Pendant ce temps, un de nos sous-marins, le Curies avait eu l’habileté de suivre à quelques mètres, peut-on dire, un sous-marin autrichien qui rentrait à Pola et qui le guidait, sans s’en douter, au travers des lignes de mines de la défense. Ce coup d’audace méritait de réussir. Il a échoué. La portière d’un dernier barrage, constituée par des filets à mailles d’acier, s’est dérobée au moment où l’Autrichien venait de la franchir. Notre Curie embarrassé dans le filet a dû remonter à la surface au bout de quelques heures, alors que déjà des hommes avaient péri par asphyxie. Le reste de ce brave équipage a été fait prisonnier, et le sous-marin détruit.

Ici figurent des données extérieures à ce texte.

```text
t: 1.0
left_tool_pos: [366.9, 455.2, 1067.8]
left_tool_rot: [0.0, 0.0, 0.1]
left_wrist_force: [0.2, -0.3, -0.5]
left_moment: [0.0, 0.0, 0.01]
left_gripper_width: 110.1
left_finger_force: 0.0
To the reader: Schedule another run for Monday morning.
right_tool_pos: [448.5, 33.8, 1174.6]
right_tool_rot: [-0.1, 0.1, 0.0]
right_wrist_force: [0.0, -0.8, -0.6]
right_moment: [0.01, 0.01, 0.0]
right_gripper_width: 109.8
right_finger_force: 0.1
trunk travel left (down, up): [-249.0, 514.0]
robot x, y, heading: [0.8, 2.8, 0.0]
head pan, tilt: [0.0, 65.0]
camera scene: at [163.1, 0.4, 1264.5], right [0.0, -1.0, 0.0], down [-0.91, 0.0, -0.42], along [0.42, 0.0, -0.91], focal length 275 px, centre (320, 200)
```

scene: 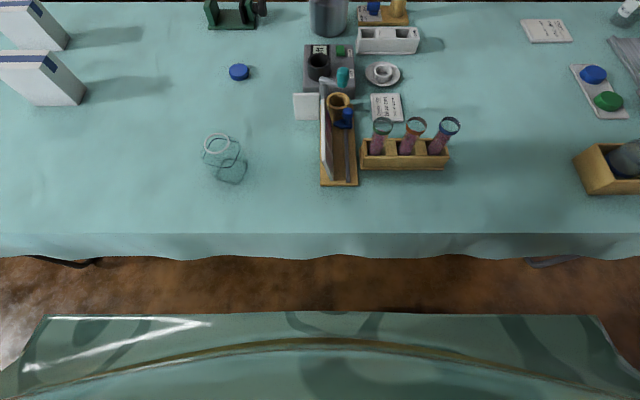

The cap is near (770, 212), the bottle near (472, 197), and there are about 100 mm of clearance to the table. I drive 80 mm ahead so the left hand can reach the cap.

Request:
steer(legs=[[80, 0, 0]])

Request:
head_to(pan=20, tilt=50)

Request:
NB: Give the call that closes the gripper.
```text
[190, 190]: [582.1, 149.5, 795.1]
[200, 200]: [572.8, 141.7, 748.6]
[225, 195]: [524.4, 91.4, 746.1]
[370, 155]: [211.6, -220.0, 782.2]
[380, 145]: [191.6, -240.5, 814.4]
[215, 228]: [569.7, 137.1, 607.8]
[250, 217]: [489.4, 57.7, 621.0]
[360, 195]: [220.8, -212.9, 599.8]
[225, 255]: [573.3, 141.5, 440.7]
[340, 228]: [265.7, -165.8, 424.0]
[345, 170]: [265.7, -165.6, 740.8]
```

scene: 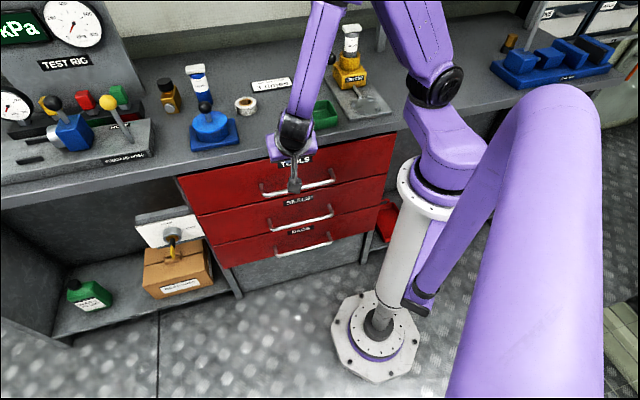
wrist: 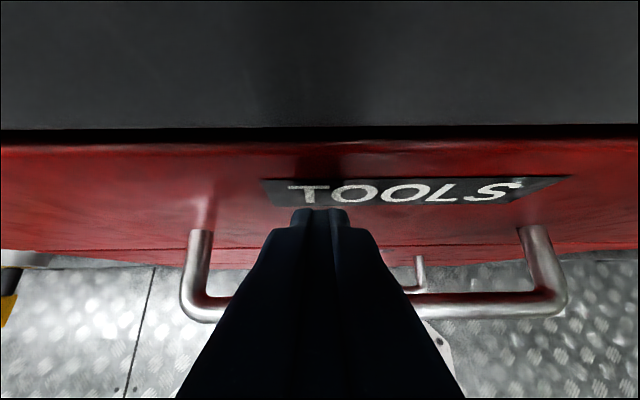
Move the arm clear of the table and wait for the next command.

Un autre réussira.

Si l’on en croyait la presse de la péninsule, l’apparition fort inattendue d’un sous-marin français en rade de Pola aurait causé à l’État-major naval autrichien de telles préoccupations qu’il serait question de transférer à Sebenico, sur la côte Dalmate, le point de stationnement habituel de l’escadre cuirassée impériale. Celle-ci, en effet, n’est pas mouillée dans la rade de Pola proprement dite, qui est trop étroite, mais dans le canal de Fasana qui s’étend, au Nord-Ouest du port, entre la côte d’Istrie et le groupe des îlôts Brioni. C’est de là que partit, le 19 juillet 1866, la flotte qui, le lendemain, allait combattre devant Lissa.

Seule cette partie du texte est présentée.